Molecular Dynamics Study on the Temperature Response of a Chitosan-Based Graft Polymer with Different Grafting Densities of Oligo(ethylene glycol) Methacrylate Side Chains

Chitosan-based thermoresponsive graft polymers serve as promising functional materials for sustainable and intelligent applications, while their temperature-induced phase transition mechanism associated with the two components of the backbone and side chain remains elusive. Here, we perform molecular dynamics simulations from 300 to 390 K to explore the lower critical solution temperature (LCST) behavior of a graft polymer (CMCS-g-OEGMA) with carboxymethyl chitosan (CMCS) as the backbone and oligo(ethylene glycol) methyl ether methacrylate (OEGMA) as the side chain.

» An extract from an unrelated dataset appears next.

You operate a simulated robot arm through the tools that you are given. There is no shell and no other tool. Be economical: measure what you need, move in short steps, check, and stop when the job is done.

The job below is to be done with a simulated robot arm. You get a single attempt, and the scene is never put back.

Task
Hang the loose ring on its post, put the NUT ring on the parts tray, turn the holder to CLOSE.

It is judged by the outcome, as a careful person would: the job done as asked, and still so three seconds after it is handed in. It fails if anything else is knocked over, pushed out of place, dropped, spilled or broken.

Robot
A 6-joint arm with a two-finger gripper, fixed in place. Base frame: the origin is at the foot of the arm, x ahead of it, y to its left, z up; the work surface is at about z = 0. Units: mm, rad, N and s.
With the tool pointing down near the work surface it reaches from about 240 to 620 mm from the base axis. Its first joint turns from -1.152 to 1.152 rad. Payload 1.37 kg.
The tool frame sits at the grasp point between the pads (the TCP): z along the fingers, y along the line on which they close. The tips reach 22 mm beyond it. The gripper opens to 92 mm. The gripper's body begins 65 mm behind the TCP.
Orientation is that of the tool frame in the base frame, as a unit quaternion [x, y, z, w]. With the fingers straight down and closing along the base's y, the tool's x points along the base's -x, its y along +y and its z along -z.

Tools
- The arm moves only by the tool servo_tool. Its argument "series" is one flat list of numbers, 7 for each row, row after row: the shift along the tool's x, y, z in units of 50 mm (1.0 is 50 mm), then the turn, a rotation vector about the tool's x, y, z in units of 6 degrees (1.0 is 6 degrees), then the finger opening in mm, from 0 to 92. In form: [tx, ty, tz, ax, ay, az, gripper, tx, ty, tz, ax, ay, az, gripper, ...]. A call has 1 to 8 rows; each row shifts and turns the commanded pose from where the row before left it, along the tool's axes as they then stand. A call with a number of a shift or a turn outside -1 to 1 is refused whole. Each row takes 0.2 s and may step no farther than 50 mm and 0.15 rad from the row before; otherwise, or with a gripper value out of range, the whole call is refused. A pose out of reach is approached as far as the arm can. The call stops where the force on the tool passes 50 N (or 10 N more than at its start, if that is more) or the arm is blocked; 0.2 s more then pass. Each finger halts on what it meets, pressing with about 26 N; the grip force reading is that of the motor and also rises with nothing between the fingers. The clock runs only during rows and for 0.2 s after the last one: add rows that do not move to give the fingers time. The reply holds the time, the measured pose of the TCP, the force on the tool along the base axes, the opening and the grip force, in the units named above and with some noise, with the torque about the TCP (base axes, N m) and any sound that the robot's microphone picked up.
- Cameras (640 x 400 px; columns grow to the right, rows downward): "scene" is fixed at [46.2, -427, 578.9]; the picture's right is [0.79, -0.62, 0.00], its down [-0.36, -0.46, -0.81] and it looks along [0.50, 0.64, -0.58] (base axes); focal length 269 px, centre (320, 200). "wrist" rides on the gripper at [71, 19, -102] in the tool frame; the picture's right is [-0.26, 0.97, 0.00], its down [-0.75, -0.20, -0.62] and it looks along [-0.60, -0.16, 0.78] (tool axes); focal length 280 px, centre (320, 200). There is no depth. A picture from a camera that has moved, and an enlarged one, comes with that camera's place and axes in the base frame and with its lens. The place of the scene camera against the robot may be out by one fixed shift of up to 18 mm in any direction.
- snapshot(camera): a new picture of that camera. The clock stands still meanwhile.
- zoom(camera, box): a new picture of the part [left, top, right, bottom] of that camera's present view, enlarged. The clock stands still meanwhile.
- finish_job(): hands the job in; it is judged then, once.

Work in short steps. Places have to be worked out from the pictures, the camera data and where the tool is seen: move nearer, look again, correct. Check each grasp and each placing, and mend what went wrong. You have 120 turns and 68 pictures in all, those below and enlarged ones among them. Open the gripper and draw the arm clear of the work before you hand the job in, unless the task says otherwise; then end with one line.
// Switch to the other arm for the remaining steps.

The simulations show that a high grafting density (>0.5, especially when all structural units are fully occupied) is essential for LCST transition, at which a structural change of single-chain extended-to-collapsed and multichain dispersed-to-aggregated, a conformational transition from syn to anti, and a solvation structure disruption in cage-like first and second shells happen above LCST. The driving effect for this transition comes from the hydrophobic interaction of OEGMA brushes, energetically diminishing the original stabilizing interactions of the exo-anomeric effect, intramolecular hydrogen-bond networks, and steric solvation shells along the backbone, consequently enabling the phase transition stabilized by reformed intramolecular interactions in the rearranged collapsed chain structure.